Maybe I'm getting old
I'm just super curious where these chips will be in 10 years - not the state of the chip design - these physical chips.
It will be interesting when chips such as this percolate down to single folks using one of these to just run their home AI node.
When every building has just one of these in their core building AI system that allows for all the regular talk to your smart home and have it intelligently accommodate your inferred needs/intentions.
Instead, I expect those buildings to invest in having the fastest, most stable internet connection with added redundancy and everything will be fully centralized in datacenters.
Fair - I guess these will be relegated to 'Evil Lair Under Ground Bunker'(TM) types - like Zucks Hawaii compound's internal datacenter on-prem.
EDIT: the 10-year is just a random number.
And while these chips will obviously eventually be obsoleted as far as their cutting-edge - that doesnt remove the usefulness of such a chip for as long it can logic electrons.
So even by any future standard - as few of these thrown in more a consumer space will be adding of value for a long time, one would think. I'd be really interested in knowing about fab re-tooling.
I recall one night at Intel in 1997 or so - I stepped onto the balcony to have a smoke at about 1am.
There was another guy there who was in finance and we had a similar smoke schedule - and we would chat. He was lamenting about the difficulty in his work was to re-work a lot of DB schemas because some of the numbers he had to entire as far as finances, were too large for the fields.

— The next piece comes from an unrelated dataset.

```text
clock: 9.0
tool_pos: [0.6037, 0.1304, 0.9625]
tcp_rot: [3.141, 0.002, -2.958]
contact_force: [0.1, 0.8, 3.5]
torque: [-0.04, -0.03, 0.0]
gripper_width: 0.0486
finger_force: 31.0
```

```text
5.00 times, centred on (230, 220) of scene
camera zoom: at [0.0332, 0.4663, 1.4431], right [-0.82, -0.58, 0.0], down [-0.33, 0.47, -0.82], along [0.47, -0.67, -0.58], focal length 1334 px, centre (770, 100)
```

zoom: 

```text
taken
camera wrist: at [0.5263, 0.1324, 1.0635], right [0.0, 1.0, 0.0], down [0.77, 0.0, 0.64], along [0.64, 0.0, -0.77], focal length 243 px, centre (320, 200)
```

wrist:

I never forgot that - or a common trope that was thrown around intel at the time - I was in my early 20s and was focused on video games when at Intel - so I didnt get to follow along with this: "Its cheaper to just build a new fab than to retool one for the next iteration of processor"
-- so I wonder just how much ancillary waste happens these days with each new chip iteration/evolution. Meaning - all the amounts of resources that went into the fab to make such a chip - and where these wind up in their lifecycle.
The newest machines to make the ultra EUV chips are ~$380 million a piece (which is nothing these days on a scale - but on a unit basis, thats a Fton.
They wouldn't, because in 10 years time the consumer-grade equivalent will out-power this model, assuming the increase in performance and decrease in cost persists.
I'm sure there's a few people that have e.g. an intel itanium from 10 years ago in their home lab, but those don't hold a candle to current-day consumer grade CPUs.
If this thing is all about AI why are we calling it a GRAPHICS processing unit still?
Don't tell me it's because of familiarity with the word GPU. Nvidia could coin a new acronym and write a PR release and the entire world would circulate it and even discuss it in here and every other vendor would scramble to play catch-up.
The improvements focus on AI, but it's still a GPGPU oriented chip. Due to how language works, it doesn't really matter that graphics isn't the main focus anymore, the chip still follows the same basic architectural principles as what is expect of a modern GPU, thus it is a GPU.
> If this thing is all about AI why are we calling it a GRAPHICS processing unit still?
Because names are sticky, and no one wants to start evangelizing a new term (“Matrix Math Processing Unit”) for it, preferring to put energy into things with value.